**Request A**
Write out the document from "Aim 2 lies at" to "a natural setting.", both included.

**Document**

Maternal effects comprise the influences on offspring phenotype resulting from the environmental experience of the mother. An important source of maternal effects is prenatal stress, which can have profound effects on the resulting phenotype of the offspring, and in humans, can lead to impaired growth and serious mental health and physical disorders. Stress results in the secretion of stress hormones that, while beneficial in th short-term, can lead to deterioration in the health of an individual if they remain elevated over a extended period. The particular focus in our proposed studies will be the prenatal maternal stress that ensues when immune responses of females are experimentally induced during reproduction. Our proposed research employs a wild bird model that provides an excellent alternative model to evaluate maternal effects of prenatal stress because: (i) the endocrine systems of birds are similar to those of mammals, (ii) bird embryos are readily amenable to experimental manipulation within eggs, and (iii) wild birds are easily captured and manipulated in their natural environment, allowing inferences about the role of maternal stress to be made in a realistic evolutionary context. Our basic approach for imposing prenatal stress will be to inject females with lipopolysaccharides, a nonliving, nonpathogenic, molecular component of the outer membrane of the cell wall of gram-negative bacteria.
Our first aim i s to determine whether experimental stimulation of the maternal immune system leads to increased production of the avian stress hormone, corticosterone, that is transferred to the developing embryo in the egg.
Aim 2 lies at the heart of the proposed research, with its focus on determining the effects on offspring phenotype of the experimental induction of a stressful prenatal female immune response. Demonstration of such maternal effects as they shape offspring phenotype will provide an unparalleled understanding of how maternal stress is translated into differences in offspring size, health state, and immune function. Finally, our third aim is to determine whether maternal effects arising from prenatal stress can be adaptive, as indicated by beneficial sex-specific effects on offspring fitness. The proposed research will meet a primary goal of the AREA program in that it will expose undergraduate students to research that combines both field and laboratory work in a hypothetico-deductive framework to address important biomedical questions in a natural setting.
This application seeks to determine the short- and long-term effects on offspring of the stress that occurs when a mother's immune system is activated prenatally. Prenatal maternal stress can have profound effects on the size, health, and immunity of offspring, and in humans can lead to impaired growth and serious mental health and physical disorders. We will conduct studies on the hormonal basis of stress-mediated maternal effects and evaluate the costs and benefits of these effects on offspring in an adaptive framework.

(Part of a data file)
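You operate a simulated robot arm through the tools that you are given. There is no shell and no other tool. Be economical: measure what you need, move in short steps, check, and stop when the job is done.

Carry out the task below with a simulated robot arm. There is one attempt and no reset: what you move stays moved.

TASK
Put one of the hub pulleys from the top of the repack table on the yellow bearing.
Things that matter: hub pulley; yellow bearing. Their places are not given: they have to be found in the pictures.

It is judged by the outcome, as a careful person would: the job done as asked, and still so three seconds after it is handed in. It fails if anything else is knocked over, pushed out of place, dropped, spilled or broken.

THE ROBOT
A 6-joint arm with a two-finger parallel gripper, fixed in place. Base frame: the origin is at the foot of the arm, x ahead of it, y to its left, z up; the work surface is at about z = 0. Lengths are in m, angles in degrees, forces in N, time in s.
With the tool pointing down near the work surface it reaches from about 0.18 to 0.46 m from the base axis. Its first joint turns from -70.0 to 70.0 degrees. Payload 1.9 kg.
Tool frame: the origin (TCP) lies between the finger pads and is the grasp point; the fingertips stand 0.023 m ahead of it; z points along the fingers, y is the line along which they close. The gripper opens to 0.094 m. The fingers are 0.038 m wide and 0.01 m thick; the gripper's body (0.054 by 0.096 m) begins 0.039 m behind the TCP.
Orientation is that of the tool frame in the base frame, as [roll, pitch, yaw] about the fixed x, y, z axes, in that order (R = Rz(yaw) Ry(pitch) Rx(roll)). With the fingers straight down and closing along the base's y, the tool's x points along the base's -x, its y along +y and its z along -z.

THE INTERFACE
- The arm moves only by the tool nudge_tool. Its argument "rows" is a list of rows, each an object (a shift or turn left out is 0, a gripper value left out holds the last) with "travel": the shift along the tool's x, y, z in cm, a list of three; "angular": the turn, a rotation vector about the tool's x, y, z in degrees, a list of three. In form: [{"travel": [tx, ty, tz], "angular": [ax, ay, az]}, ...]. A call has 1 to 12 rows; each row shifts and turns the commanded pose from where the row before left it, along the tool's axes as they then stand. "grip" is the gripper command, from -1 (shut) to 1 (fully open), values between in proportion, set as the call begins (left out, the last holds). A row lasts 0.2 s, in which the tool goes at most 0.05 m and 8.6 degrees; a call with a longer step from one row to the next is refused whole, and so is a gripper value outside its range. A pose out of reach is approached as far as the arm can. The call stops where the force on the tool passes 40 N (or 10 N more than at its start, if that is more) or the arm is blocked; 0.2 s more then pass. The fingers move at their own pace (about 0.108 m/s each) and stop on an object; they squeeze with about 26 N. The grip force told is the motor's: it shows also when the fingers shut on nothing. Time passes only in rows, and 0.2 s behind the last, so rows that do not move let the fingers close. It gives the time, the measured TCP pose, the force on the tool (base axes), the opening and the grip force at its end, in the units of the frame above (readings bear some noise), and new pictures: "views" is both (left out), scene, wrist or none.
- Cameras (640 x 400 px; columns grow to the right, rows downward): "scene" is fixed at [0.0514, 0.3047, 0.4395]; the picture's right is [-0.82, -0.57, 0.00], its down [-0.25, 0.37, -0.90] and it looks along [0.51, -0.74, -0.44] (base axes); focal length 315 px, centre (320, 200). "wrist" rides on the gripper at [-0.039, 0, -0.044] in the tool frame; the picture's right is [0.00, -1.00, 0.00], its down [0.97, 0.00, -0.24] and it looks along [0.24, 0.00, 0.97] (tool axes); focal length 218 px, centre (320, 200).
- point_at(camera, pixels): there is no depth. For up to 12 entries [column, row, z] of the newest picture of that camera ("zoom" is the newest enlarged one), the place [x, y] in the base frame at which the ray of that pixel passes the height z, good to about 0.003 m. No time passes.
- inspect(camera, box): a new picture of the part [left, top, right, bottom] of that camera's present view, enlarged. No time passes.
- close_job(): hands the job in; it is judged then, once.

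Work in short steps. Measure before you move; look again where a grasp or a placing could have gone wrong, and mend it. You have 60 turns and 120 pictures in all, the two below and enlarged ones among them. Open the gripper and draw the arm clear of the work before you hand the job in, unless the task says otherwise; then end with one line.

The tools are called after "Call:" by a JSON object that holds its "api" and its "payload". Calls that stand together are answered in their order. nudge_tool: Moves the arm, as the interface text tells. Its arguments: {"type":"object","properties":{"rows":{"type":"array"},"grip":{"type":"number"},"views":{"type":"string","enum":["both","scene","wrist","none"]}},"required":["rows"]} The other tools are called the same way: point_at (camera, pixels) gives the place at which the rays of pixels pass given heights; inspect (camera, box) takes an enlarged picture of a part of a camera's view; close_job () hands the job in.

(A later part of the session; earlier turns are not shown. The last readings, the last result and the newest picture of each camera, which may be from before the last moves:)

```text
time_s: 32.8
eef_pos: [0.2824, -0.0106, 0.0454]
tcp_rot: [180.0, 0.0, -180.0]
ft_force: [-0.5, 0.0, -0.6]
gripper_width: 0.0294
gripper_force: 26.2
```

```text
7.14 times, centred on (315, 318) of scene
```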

* * *

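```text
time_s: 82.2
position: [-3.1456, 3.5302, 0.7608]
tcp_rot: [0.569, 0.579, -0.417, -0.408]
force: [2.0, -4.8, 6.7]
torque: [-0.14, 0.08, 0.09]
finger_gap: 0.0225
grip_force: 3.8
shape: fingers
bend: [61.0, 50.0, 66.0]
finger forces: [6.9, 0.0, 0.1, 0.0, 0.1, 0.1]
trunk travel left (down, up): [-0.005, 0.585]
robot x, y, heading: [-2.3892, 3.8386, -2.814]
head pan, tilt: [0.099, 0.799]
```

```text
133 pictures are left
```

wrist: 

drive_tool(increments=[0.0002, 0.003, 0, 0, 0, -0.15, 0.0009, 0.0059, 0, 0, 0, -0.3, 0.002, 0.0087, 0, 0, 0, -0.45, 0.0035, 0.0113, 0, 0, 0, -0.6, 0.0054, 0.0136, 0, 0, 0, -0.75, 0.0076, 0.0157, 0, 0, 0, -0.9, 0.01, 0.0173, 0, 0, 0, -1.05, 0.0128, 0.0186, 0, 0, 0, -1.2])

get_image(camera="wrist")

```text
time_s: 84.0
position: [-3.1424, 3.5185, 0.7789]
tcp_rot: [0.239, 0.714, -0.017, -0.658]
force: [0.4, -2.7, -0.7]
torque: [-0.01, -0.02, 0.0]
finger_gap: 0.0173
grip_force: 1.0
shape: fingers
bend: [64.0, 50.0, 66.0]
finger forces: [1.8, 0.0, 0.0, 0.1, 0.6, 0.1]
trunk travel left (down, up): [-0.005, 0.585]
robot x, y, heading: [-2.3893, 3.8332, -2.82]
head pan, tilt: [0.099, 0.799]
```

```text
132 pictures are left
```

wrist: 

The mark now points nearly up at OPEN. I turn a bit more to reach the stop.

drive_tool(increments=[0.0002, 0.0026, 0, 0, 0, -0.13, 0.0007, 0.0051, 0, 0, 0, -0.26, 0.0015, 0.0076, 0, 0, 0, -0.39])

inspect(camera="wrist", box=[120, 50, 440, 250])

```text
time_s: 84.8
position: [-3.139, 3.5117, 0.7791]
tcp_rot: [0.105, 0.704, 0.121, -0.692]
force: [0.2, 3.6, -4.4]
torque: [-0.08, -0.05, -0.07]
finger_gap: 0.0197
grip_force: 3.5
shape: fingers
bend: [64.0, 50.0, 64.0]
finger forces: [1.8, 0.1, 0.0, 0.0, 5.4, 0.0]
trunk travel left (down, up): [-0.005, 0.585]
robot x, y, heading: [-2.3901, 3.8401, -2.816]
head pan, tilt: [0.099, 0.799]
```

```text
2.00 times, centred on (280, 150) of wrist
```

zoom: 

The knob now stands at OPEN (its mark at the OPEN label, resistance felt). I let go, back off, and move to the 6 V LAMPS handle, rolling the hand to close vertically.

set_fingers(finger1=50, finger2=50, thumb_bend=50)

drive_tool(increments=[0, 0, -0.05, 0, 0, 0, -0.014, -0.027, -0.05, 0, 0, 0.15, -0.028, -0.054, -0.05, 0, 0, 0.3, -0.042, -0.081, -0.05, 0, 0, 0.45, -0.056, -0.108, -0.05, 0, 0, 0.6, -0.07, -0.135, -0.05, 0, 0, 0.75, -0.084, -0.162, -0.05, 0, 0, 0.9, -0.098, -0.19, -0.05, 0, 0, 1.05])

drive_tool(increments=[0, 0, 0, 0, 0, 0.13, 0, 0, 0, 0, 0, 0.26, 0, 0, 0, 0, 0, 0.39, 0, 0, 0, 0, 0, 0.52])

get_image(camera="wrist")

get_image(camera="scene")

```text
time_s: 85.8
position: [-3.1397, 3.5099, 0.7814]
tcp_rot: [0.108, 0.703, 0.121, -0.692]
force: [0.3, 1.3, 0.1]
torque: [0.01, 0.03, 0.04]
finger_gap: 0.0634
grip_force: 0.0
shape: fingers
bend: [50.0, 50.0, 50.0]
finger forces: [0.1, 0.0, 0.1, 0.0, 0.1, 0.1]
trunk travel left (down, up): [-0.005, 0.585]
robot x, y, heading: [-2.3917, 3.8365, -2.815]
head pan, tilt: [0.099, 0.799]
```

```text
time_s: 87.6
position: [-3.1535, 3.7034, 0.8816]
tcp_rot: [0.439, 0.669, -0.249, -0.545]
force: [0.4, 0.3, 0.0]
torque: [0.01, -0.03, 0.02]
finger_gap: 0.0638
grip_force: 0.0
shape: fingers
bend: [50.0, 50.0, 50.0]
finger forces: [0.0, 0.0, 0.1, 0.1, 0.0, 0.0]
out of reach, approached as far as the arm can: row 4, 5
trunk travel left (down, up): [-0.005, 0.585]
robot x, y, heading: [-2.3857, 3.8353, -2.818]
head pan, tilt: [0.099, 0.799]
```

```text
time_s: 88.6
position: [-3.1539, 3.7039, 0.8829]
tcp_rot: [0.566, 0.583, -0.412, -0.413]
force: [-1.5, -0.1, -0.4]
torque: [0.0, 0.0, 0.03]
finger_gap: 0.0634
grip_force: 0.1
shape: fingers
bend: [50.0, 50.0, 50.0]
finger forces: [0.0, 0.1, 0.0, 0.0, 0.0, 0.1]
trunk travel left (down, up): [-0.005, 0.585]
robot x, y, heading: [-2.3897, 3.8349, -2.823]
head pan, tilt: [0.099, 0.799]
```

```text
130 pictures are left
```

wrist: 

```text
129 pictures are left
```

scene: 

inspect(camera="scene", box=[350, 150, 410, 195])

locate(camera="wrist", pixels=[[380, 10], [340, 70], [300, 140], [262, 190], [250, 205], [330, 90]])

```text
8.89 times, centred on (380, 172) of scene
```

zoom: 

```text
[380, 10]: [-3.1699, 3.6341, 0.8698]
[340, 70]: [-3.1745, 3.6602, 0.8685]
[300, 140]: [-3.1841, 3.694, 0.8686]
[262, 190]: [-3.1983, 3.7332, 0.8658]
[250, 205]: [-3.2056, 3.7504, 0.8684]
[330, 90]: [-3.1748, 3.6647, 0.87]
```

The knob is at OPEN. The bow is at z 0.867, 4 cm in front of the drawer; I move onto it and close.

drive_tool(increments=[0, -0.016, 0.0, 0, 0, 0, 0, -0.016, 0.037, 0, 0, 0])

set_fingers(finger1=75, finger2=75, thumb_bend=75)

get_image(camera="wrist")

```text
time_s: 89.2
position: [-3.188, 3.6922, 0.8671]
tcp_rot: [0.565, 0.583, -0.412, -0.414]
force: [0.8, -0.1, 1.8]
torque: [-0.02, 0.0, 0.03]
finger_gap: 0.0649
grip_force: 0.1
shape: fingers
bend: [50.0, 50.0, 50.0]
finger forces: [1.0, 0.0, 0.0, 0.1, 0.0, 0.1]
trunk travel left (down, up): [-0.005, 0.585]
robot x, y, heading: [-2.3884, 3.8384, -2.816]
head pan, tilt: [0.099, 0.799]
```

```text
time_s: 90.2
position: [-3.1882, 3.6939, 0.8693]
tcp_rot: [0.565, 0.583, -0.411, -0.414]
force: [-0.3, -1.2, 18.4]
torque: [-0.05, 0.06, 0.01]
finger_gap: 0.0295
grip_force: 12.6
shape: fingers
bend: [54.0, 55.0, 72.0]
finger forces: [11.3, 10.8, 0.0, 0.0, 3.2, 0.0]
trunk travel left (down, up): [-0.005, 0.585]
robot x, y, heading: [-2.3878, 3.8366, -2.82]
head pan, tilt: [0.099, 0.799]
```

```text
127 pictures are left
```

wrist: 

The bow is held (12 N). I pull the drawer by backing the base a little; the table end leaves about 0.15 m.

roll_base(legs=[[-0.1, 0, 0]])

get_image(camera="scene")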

**Request B**
Retype only what lies between the line bearing "You operate a" and the line bearing "Things that matter: hub", keeping both of those lines.

**Correct response A**
Aim 2 lies at the heart of the proposed research, with its focus on determining the effects on offspring phenotype of the experimental induction of a stressful prenatal female immune response. Demonstration of such maternal effects as they shape offspring phenotype will provide an unparalleled understanding of how maternal stress is translated into differences in offspring size, health state, and immune function. Finally, our third aim is to determine whether maternal effects arising from prenatal stress can be adaptive, as indicated by beneficial sex-specific effects on offspring fitness. The proposed research will meet a primary goal of the AREA program in that it will expose undergraduate students to research that combines both field and laboratory work in a hypothetico-deductive framework to address important biomedical questions in a natural setting.

**Correct response B**
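You operate a simulated robot arm through the tools that you are given. There is no shell and no other tool. Be economical: measure what you need, move in short steps, check, and stop when the job is done.

Carry out the task below with a simulated robot arm. There is one attempt and no reset: what you move stays moved.

TASK
Put one of the hub pulleys from the top of the repack table on the yellow bearing.
Things that matter: hub pulley; yellow bearing. Their places are not given: they have to be found in the pictures.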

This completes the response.